_Aim of the exercise_: Write the material out again in full, exactly.

_Raw data_:
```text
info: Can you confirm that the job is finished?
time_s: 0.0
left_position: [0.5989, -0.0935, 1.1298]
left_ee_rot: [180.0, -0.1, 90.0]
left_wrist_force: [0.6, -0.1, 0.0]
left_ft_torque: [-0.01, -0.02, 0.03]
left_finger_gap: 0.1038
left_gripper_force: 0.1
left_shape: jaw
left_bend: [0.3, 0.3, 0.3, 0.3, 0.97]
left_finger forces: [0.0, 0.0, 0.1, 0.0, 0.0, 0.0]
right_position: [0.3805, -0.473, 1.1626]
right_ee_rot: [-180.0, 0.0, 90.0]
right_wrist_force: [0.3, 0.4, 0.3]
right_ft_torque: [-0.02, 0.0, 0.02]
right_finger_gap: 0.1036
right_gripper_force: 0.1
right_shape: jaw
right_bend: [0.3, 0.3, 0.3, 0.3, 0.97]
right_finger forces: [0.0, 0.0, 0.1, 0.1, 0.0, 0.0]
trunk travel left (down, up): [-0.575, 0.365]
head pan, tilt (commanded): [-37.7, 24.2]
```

_The output_:
```text
info: Can you confirm that the job is finished?
time_s: 0.0
left_position: [0.5989, -0.0935, 1.1298]
left_ee_rot: [180.0, -0.1, 90.0]
left_wrist_force: [0.6, -0.1, 0.0]
left_ft_torque: [-0.01, -0.02, 0.03]
left_finger_gap: 0.1038
left_gripper_force: 0.1
left_shape: jaw
left_bend: [0.3, 0.3, 0.3, 0.3, 0.97]
left_finger forces: [0.0, 0.0, 0.1, 0.0, 0.0, 0.0]
right_position: [0.3805, -0.473, 1.1626]
right_ee_rot: [-180.0, 0.0, 90.0]
right_wrist_force: [0.3, 0.4, 0.3]
right_ft_torque: [-0.02, 0.0, 0.02]
right_finger_gap: 0.1036
right_gripper_force: 0.1
right_shape: jaw
right_bend: [0.3, 0.3, 0.3, 0.3, 0.97]
right_finger forces: [0.0, 0.0, 0.1, 0.1, 0.0, 0.0]
trunk travel left (down, up): [-0.575, 0.365]
head pan, tilt (commanded): [-37.7, 24.2]
```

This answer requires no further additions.